◆ **Your instructions**: Restate the full listing word for word and leave the pictures out.
Information shown start
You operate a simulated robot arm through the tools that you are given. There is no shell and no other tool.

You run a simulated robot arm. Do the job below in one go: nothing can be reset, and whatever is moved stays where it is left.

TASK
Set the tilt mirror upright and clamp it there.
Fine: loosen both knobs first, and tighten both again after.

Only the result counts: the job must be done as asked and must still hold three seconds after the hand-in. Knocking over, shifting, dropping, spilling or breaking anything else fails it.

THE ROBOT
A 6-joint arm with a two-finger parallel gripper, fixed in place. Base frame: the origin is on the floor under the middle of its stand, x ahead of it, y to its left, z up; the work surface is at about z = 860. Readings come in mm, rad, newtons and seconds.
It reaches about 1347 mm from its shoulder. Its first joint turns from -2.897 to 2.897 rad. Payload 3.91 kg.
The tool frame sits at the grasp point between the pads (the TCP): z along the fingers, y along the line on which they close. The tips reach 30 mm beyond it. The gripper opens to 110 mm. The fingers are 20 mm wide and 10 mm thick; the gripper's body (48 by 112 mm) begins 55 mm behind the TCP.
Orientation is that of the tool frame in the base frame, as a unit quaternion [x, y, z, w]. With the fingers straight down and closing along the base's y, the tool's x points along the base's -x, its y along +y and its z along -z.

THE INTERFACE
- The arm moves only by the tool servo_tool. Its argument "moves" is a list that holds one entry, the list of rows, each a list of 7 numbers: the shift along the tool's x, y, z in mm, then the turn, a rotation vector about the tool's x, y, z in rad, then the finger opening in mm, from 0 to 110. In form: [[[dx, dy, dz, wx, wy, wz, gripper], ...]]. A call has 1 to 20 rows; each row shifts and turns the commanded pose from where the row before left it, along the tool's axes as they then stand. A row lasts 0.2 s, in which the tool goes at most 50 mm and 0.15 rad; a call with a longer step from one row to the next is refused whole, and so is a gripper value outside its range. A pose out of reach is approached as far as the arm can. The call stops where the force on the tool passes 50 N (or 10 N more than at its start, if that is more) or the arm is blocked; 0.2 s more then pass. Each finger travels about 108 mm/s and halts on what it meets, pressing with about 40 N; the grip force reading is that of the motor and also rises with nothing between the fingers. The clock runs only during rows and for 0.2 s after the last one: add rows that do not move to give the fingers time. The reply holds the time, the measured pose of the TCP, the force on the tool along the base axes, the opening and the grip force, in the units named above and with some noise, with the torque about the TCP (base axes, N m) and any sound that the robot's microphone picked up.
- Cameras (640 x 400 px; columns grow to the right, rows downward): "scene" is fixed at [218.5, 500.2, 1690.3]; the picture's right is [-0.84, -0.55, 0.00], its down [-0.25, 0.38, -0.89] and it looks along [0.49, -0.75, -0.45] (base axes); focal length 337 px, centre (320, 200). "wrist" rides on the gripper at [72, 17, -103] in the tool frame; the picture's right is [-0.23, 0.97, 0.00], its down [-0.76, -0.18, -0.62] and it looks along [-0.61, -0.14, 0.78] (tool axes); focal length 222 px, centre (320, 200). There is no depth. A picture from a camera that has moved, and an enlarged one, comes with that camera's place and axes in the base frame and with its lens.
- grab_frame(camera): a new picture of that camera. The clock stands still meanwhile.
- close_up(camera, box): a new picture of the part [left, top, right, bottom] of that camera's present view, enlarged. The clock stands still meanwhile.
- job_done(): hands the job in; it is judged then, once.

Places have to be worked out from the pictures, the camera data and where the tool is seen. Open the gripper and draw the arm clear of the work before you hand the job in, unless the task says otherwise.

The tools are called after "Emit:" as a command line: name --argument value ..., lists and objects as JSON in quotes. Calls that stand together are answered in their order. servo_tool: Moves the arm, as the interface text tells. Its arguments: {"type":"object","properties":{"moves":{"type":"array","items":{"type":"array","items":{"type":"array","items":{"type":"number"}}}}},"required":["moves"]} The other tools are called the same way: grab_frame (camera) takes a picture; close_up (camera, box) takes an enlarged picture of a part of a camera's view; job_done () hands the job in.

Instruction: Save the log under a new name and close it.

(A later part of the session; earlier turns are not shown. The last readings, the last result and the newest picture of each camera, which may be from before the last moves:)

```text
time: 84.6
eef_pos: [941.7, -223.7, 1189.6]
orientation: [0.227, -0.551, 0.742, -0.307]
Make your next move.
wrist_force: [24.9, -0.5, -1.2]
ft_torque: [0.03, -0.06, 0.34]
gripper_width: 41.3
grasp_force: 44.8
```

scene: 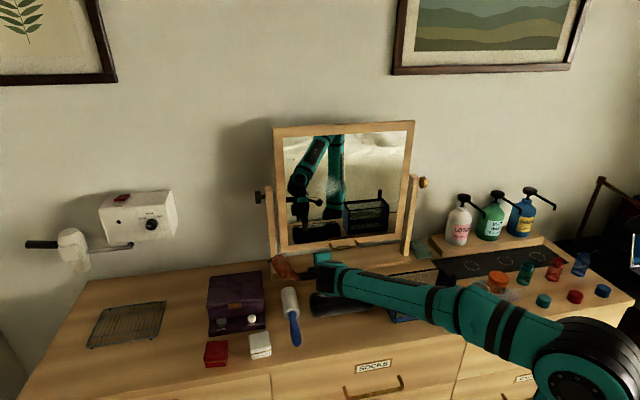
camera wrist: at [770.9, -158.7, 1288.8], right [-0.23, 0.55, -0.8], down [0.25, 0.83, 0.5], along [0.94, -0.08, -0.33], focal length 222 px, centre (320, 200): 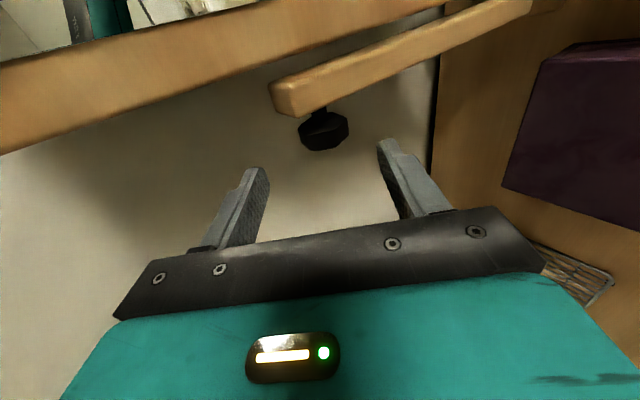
Information shown end
◆ **Reply to the exercise**:
You operate a simulated robot arm through the tools that you are given. There is no shell and no other tool.

You run a simulated robot arm. Do the job below in one go: nothing can be reset, and whatever is moved stays where it is left.

TASK
Set the tilt mirror upright and clamp it there.
Fine: loosen both knobs first, and tighten both again after.

Only the result counts: the job must be done as asked and must still hold three seconds after the hand-in. Knocking over, shifting, dropping, spilling or breaking anything else fails it.

THE ROBOT
A 6-joint arm with a two-finger parallel gripper, fixed in place. Base frame: the origin is on the floor under the middle of its stand, x ahead of it, y to its left, z up; the work surface is at about z = 860. Readings come in mm, rad, newtons and seconds.
It reaches about 1347 mm from its shoulder. Its first joint turns from -2.897 to 2.897 rad. Payload 3.91 kg.
The tool frame sits at the grasp point between the pads (the TCP): z along the fingers, y along the line on which they close. The tips reach 30 mm beyond it. The gripper opens to 110 mm. The fingers are 20 mm wide and 10 mm thick; the gripper's body (48 by 112 mm) begins 55 mm behind the TCP.
Orientation is that of the tool frame in the base frame, as a unit quaternion [x, y, z, w]. With the fingers straight down and closing along the base's y, the tool's x points along the base's -x, its y along +y and its z along -z.

THE INTERFACE
- The arm moves only by the tool servo_tool. Its argument "moves" is a list that holds one entry, the list of rows, each a list of 7 numbers: the shift along the tool's x, y, z in mm, then the turn, a rotation vector about the tool's x, y, z in rad, then the finger opening in mm, from 0 to 110. In form: [[[dx, dy, dz, wx, wy, wz, gripper], ...]]. A call has 1 to 20 rows; each row shifts and turns the commanded pose from where the row before left it, along the tool's axes as they then stand. A row lasts 0.2 s, in which the tool goes at most 50 mm and 0.15 rad; a call with a longer step from one row to the next is refused whole, and so is a gripper value outside its range. A pose out of reach is approached as far as the arm can. The call stops where the force on the tool passes 50 N (or 10 N more than at its start, if that is more) or the arm is blocked; 0.2 s more then pass. Each finger travels about 108 mm/s and halts on what it meets, pressing with about 40 N; the grip force reading is that of the motor and also rises with nothing between the fingers. The clock runs only during rows and for 0.2 s after the last one: add rows that do not move to give the fingers time. The reply holds the time, the measured pose of the TCP, the force on the tool along the base axes, the opening and the grip force, in the units named above and with some noise, with the torque about the TCP (base axes, N m) and any sound that the robot's microphone picked up.
- Cameras (640 x 400 px; columns grow to the right, rows downward): "scene" is fixed at [218.5, 500.2, 1690.3]; the picture's right is [-0.84, -0.55, 0.00], its down [-0.25, 0.38, -0.89] and it looks along [0.49, -0.75, -0.45] (base axes); focal length 337 px, centre (320, 200). "wrist" rides on the gripper at [72, 17, -103] in the tool frame; the picture's right is [-0.23, 0.97, 0.00], its down [-0.76, -0.18, -0.62] and it looks along [-0.61, -0.14, 0.78] (tool axes); focal length 222 px, centre (320, 200). There is no depth. A picture from a camera that has moved, and an enlarged one, comes with that camera's place and axes in the base frame and with its lens.
- grab_frame(camera): a new picture of that camera. The clock stands still meanwhile.
- close_up(camera, box): a new picture of the part [left, top, right, bottom] of that camera's present view, enlarged. The clock stands still meanwhile.
- job_done(): hands the job in; it is judged then, once.

Places have to be worked out from the pictures, the camera data and where the tool is seen. Open the gripper and draw the arm clear of the work before you hand the job in, unless the task says otherwise.

The tools are called after "Emit:" as a command line: name --argument value ..., lists and objects as JSON in quotes. Calls that stand together are answered in their order. servo_tool: Moves the arm, as the interface text tells. Its arguments: {"type":"object","properties":{"moves":{"type":"array","items":{"type":"array","items":{"type":"array","items":{"type":"number"}}}}},"required":["moves"]} The other tools are called the same way: grab_frame (camera) takes a picture; close_up (camera, box) takes an enlarged picture of a part of a camera's view; job_done () hands the job in.

Instruction: Save the log under a new name and close it.

(A later part of the session; earlier turns are not shown. The last readings, the last result and the newest picture of each camera, which may be from before the last moves:)

```text
time: 84.6
eef_pos: [941.7, -223.7, 1189.6]
orientation: [0.227, -0.551, 0.742, -0.307]
Make your next move.
wrist_force: [24.9, -0.5, -1.2]
ft_torque: [0.03, -0.06, 0.34]
gripper_width: 41.3
grasp_force: 44.8
```

scene: 
camera wrist: at [770.9, -158.7, 1288.8], right [-0.23, 0.55, -0.8], down [0.25, 0.83, 0.5], along [0.94, -0.08, -0.33], focal length 222 px, centre (320, 200): 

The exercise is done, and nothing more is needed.